Article Courtesy of The Orlando Sentinel

By Ron Hurtibise

Published January 28, 2016


Trying again to reduce costs of non-weather-related water damages for insurance companies, state legislators voted to advance bills that would bring insurers more quickly into the claims process and bar licensed contractors from offering referral fees in exchange for insurance-funded work.

Both bills were advanced by the state House Subcommittee on Insurance and Banking on Monday.

This is the fourth straight year that lawmakers have considered restricting assignment of benefits in property damage claims. The assignments, which damage repair companies sometimes require clients to sign before starting work, allow companies to stand in a policyholder's shoes when submitting insurance claims.

The problem is the assignments lead to unnecessary service, inflated bills and increased lawsuits against insurers, reform proponents argued. While most of the inflated claims originate from South Florida, assigned claims are spreading to the rest of the state, argued John Rollins, chief risk officer for state-owned Citizens Property Insurance Corp.

Rollins said a recent analysis showed that assigned claims cost the insurer twice as much as claims without assignments. The cost doubles again when assigned claims end up in court. Litigated claims with assignments cost four times as much as non-litigated, non-assigned claims, Rollins said.

A bill filed by Rep. Matt Caldwell, R-Lehigh Acres, would prohibit assignments of benefits until after the insurance company has been notified of the loss, except in emergencies.

The bill also would give the policyholder the right to cancel an assignment agreement within three days and require assignment contracts to include language notifying policyholders of the right to cancel.

Repair companies operating under an assignment would be required to accept the same obligations as policyholders, including filing proofs of loss and being questioned under oath.

Repair companies would be required to notify insurers of assignments within three days and would be barred from filing liens against homeowners to collect the difference between what the insurer pays and what the repair company claims is owed.

In response to complaints that insurers too often drag their feet responding to claims, the bill would tighten response time frames from 14 to 10 days to acknowledge a claim has been filed, from 10 to seven days to begin an investigation into a claim and from 90 to 60 days to pay or deny claims.

Caldwell called the bill an "elegant solution" that addresses concerns of insurers and policyholders. "This bill tries to strike a balance and keep from infuriating one side or another to the point we can't get something done," he said.

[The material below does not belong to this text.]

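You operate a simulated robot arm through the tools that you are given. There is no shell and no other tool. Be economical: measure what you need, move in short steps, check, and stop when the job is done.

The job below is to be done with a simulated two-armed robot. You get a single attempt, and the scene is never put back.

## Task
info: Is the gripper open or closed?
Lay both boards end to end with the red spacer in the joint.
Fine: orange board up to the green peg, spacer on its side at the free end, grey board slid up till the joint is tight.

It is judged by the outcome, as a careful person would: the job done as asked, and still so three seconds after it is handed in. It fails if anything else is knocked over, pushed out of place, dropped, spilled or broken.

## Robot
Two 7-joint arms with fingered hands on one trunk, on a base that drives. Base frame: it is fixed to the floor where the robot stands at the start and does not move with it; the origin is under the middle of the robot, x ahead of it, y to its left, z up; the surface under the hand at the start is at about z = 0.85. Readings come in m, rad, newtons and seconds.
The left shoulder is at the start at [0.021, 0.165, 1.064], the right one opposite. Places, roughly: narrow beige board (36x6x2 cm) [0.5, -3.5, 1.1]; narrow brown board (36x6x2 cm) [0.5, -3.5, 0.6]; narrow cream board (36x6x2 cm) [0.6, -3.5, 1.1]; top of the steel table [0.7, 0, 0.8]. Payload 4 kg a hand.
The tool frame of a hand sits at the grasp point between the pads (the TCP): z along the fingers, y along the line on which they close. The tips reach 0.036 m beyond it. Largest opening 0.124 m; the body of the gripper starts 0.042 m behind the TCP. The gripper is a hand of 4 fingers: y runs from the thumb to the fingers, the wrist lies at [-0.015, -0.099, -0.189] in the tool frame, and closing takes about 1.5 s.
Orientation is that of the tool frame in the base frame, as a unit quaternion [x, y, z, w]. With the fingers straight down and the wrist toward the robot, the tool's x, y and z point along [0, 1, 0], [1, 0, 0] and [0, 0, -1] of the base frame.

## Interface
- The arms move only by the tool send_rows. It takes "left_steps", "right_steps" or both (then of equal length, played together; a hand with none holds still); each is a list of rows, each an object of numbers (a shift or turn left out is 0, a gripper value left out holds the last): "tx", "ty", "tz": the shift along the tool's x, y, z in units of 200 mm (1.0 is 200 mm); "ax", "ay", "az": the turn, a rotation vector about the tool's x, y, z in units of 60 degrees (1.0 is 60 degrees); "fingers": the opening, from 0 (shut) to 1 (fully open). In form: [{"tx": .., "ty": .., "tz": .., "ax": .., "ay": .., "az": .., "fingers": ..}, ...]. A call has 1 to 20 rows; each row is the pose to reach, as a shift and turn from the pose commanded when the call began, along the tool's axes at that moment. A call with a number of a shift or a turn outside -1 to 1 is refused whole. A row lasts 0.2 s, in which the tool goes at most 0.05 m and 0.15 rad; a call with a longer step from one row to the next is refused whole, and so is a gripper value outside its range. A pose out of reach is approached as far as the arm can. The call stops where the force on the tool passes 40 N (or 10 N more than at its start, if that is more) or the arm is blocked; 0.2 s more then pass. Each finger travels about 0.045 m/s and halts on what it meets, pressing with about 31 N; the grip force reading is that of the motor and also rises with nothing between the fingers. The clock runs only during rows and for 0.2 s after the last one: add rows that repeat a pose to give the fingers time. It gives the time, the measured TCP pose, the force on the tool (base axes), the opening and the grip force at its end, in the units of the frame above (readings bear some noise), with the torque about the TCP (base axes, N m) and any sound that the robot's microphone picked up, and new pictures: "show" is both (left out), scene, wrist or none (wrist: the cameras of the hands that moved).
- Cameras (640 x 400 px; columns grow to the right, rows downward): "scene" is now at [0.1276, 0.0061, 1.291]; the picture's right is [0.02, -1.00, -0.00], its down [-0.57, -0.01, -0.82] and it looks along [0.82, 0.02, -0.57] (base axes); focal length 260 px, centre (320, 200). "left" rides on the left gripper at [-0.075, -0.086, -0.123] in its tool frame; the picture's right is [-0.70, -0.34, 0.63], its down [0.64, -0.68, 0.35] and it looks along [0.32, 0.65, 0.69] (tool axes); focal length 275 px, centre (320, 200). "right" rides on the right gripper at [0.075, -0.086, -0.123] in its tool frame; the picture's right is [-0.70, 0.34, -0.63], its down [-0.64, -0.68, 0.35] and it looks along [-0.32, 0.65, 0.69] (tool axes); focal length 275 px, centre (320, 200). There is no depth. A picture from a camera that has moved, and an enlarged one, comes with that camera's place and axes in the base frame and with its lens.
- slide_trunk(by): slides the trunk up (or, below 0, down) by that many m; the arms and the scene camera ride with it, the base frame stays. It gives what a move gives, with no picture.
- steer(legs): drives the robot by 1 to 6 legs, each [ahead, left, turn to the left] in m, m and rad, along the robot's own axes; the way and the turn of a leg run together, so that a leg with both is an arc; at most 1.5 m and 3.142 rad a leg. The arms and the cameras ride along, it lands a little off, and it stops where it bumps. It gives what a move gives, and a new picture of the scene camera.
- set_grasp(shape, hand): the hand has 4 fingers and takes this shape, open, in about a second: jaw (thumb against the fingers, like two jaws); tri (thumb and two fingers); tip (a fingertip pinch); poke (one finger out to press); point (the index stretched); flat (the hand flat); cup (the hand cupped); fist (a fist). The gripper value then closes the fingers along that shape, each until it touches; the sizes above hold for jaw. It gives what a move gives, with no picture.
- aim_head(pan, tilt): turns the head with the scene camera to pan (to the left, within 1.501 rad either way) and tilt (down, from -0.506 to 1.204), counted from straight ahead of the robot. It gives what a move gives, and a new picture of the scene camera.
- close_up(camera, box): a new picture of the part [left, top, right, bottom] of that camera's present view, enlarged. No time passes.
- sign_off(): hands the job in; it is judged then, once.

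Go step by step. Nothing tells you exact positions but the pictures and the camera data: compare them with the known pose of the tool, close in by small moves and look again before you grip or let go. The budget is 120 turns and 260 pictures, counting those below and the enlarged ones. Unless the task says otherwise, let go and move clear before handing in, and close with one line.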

But Lee Jacobson, spokesman for the Florida Justice Association, a lobbying arm for trial lawyers, voiced several issues with the reform proposals. Time restraints on policyholders' right to assign benefits violates constitutional property rights, Jacobson said. It's also a problem that insurers are given 10 days to acknowledge a claim while homeowners have only three days to notify their insurers of damage, he said.

"That's giving them three times the amount of time to simply say, 'We received your claim,'" Jacobson said.

The other bill, which would prohibit licensed contractors from offering referral fees, stemmed from claims by insurance companies that water damage repair companies offer incentives of $1,000 or more to plumbers to alert them about policyholders with plumbing emergencies. The referral fees, not currently prohibited, often inflate the bill that repair companies submit to insurance companies, supporters said.

The bill also would prohibit licensed contractors from interpreting policyholders' insurance coverage unless they are licensed separately as insurance adjusters and would require detailed written estimates of the cost of repairs before companies can sign contracts with policyholders.